- AIM: Write out the data again in full, exactly as it reads.

- DATA PROVIDED:
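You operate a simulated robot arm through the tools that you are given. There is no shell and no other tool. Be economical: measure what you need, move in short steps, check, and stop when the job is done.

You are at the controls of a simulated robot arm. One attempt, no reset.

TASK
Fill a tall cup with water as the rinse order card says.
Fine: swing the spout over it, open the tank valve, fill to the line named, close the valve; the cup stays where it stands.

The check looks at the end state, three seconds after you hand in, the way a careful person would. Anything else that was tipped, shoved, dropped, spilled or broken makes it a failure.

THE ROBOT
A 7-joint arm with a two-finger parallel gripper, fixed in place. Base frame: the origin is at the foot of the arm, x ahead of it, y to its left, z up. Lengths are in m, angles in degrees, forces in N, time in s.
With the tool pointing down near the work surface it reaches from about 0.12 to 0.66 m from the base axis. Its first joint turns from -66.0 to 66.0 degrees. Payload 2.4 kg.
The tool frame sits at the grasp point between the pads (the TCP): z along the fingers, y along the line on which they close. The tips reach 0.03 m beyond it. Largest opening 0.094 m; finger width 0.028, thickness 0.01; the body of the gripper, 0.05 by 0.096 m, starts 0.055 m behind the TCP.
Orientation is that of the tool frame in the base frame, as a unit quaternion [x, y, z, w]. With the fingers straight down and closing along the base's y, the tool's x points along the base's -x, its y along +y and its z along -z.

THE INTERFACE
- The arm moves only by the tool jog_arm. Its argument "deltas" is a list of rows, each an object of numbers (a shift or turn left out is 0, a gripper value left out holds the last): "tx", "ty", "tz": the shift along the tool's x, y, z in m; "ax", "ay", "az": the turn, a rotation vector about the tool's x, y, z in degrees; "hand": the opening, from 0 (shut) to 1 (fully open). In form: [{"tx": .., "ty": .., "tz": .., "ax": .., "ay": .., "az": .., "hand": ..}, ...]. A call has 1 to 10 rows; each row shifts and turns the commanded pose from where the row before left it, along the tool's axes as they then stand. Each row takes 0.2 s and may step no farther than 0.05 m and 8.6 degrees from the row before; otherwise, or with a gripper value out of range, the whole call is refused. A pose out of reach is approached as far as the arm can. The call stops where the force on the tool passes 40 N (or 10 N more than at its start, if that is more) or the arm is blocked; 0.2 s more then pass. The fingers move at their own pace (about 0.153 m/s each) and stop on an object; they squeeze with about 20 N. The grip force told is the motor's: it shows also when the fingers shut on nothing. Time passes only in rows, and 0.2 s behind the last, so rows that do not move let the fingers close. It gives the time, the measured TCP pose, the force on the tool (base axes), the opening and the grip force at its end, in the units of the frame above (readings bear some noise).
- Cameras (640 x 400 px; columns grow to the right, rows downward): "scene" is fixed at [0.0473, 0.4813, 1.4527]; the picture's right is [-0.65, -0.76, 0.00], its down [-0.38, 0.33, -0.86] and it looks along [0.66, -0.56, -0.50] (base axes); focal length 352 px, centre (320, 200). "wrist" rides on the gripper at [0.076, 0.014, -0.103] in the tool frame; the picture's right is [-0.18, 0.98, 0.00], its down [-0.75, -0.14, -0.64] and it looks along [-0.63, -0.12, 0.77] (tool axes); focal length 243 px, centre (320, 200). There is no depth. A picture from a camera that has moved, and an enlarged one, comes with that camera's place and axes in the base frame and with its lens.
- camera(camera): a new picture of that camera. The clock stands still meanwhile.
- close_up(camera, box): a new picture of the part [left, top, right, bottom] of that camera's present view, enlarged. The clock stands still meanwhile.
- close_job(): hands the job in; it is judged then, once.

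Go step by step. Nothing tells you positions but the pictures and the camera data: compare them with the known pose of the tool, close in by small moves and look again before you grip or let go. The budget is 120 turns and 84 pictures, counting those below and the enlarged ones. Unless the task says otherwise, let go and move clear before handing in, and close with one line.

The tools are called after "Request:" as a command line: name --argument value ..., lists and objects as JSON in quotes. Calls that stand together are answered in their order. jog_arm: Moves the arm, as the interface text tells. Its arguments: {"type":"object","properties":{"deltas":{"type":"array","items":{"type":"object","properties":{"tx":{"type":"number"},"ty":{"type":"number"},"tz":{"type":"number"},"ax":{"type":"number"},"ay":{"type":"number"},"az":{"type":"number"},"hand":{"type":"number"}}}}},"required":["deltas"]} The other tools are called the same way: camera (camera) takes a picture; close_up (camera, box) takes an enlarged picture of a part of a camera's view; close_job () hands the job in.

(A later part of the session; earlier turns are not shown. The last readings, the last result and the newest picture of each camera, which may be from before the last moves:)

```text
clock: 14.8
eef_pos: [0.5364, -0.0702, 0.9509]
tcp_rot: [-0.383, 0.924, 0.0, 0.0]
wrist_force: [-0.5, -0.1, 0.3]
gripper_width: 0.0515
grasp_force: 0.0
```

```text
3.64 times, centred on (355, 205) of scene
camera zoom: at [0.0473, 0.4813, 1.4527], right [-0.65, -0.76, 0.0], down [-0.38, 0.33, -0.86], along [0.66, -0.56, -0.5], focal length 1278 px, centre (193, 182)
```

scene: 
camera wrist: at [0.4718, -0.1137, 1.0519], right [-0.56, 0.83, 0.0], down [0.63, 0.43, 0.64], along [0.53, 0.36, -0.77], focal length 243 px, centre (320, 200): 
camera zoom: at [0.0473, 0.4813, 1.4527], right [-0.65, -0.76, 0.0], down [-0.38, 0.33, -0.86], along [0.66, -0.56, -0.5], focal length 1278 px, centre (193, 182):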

- SOLUTION TO THIS TASK:
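You operate a simulated robot arm through the tools that you are given. There is no shell and no other tool. Be economical: measure what you need, move in short steps, check, and stop when the job is done.

You are at the controls of a simulated robot arm. One attempt, no reset.

TASK
Fill a tall cup with water as the rinse order card says.
Fine: swing the spout over it, open the tank valve, fill to the line named, close the valve; the cup stays where it stands.

The check looks at the end state, three seconds after you hand in, the way a careful person would. Anything else that was tipped, shoved, dropped, spilled or broken makes it a failure.

THE ROBOT
A 7-joint arm with a two-finger parallel gripper, fixed in place. Base frame: the origin is at the foot of the arm, x ahead of it, y to its left, z up. Lengths are in m, angles in degrees, forces in N, time in s.
With the tool pointing down near the work surface it reaches from about 0.12 to 0.66 m from the base axis. Its first joint turns from -66.0 to 66.0 degrees. Payload 2.4 kg.
The tool frame sits at the grasp point between the pads (the TCP): z along the fingers, y along the line on which they close. The tips reach 0.03 m beyond it. Largest opening 0.094 m; finger width 0.028, thickness 0.01; the body of the gripper, 0.05 by 0.096 m, starts 0.055 m behind the TCP.
Orientation is that of the tool frame in the base frame, as a unit quaternion [x, y, z, w]. With the fingers straight down and closing along the base's y, the tool's x points along the base's -x, its y along +y and its z along -z.

THE INTERFACE
- The arm moves only by the tool jog_arm. Its argument "deltas" is a list of rows, each an object of numbers (a shift or turn left out is 0, a gripper value left out holds the last): "tx", "ty", "tz": the shift along the tool's x, y, z in m; "ax", "ay", "az": the turn, a rotation vector about the tool's x, y, z in degrees; "hand": the opening, from 0 (shut) to 1 (fully open). In form: [{"tx": .., "ty": .., "tz": .., "ax": .., "ay": .., "az": .., "hand": ..}, ...]. A call has 1 to 10 rows; each row shifts and turns the commanded pose from where the row before left it, along the tool's axes as they then stand. Each row takes 0.2 s and may step no farther than 0.05 m and 8.6 degrees from the row before; otherwise, or with a gripper value out of range, the whole call is refused. A pose out of reach is approached as far as the arm can. The call stops where the force on the tool passes 40 N (or 10 N more than at its start, if that is more) or the arm is blocked; 0.2 s more then pass. The fingers move at their own pace (about 0.153 m/s each) and stop on an object; they squeeze with about 20 N. The grip force told is the motor's: it shows also when the fingers shut on nothing. Time passes only in rows, and 0.2 s behind the last, so rows that do not move let the fingers close. It gives the time, the measured TCP pose, the force on the tool (base axes), the opening and the grip force at its end, in the units of the frame above (readings bear some noise).
- Cameras (640 x 400 px; columns grow to the right, rows downward): "scene" is fixed at [0.0473, 0.4813, 1.4527]; the picture's right is [-0.65, -0.76, 0.00], its down [-0.38, 0.33, -0.86] and it looks along [0.66, -0.56, -0.50] (base axes); focal length 352 px, centre (320, 200). "wrist" rides on the gripper at [0.076, 0.014, -0.103] in the tool frame; the picture's right is [-0.18, 0.98, 0.00], its down [-0.75, -0.14, -0.64] and it looks along [-0.63, -0.12, 0.77] (tool axes); focal length 243 px, centre (320, 200). There is no depth. A picture from a camera that has moved, and an enlarged one, comes with that camera's place and axes in the base frame and with its lens.
- camera(camera): a new picture of that camera. The clock stands still meanwhile.
- close_up(camera, box): a new picture of the part [left, top, right, bottom] of that camera's present view, enlarged. The clock stands still meanwhile.
- close_job(): hands the job in; it is judged then, once.

Go step by step. Nothing tells you positions but the pictures and the camera data: compare them with the known pose of the tool, close in by small moves and look again before you grip or let go. The budget is 120 turns and 84 pictures, counting those below and the enlarged ones. Unless the task says otherwise, let go and move clear before handing in, and close with one line.

The tools are called after "Request:" as a command line: name --argument value ..., lists and objects as JSON in quotes. Calls that stand together are answered in their order. jog_arm: Moves the arm, as the interface text tells. Its arguments: {"type":"object","properties":{"deltas":{"type":"array","items":{"type":"object","properties":{"tx":{"type":"number"},"ty":{"type":"number"},"tz":{"type":"number"},"ax":{"type":"number"},"ay":{"type":"number"},"az":{"type":"number"},"hand":{"type":"number"}}}}},"required":["deltas"]} The other tools are called the same way: camera (camera) takes a picture; close_up (camera, box) takes an enlarged picture of a part of a camera's view; close_job () hands the job in.

(A later part of the session; earlier turns are not shown. The last readings, the last result and the newest picture of each camera, which may be from before the last moves:)

```text
clock: 14.8
eef_pos: [0.5364, -0.0702, 0.9509]
tcp_rot: [-0.383, 0.924, 0.0, 0.0]
wrist_force: [-0.5, -0.1, 0.3]
gripper_width: 0.0515
grasp_force: 0.0
```

```text
3.64 times, centred on (355, 205) of scene
camera zoom: at [0.0473, 0.4813, 1.4527], right [-0.65, -0.76, 0.0], down [-0.38, 0.33, -0.86], along [0.66, -0.56, -0.5], focal length 1278 px, centre (193, 182)
```

scene: 
camera wrist: at [0.4718, -0.1137, 1.0519], right [-0.56, 0.83, 0.0], down [0.63, 0.43, 0.64], along [0.53, 0.36, -0.77], focal length 243 px, centre (320, 200): 
camera zoom: at [0.0473, 0.4813, 1.4527], right [-0.65, -0.76, 0.0], down [-0.38, 0.33, -0.86], along [0.66, -0.56, -0.5], focal length 1278 px, centre (193, 182):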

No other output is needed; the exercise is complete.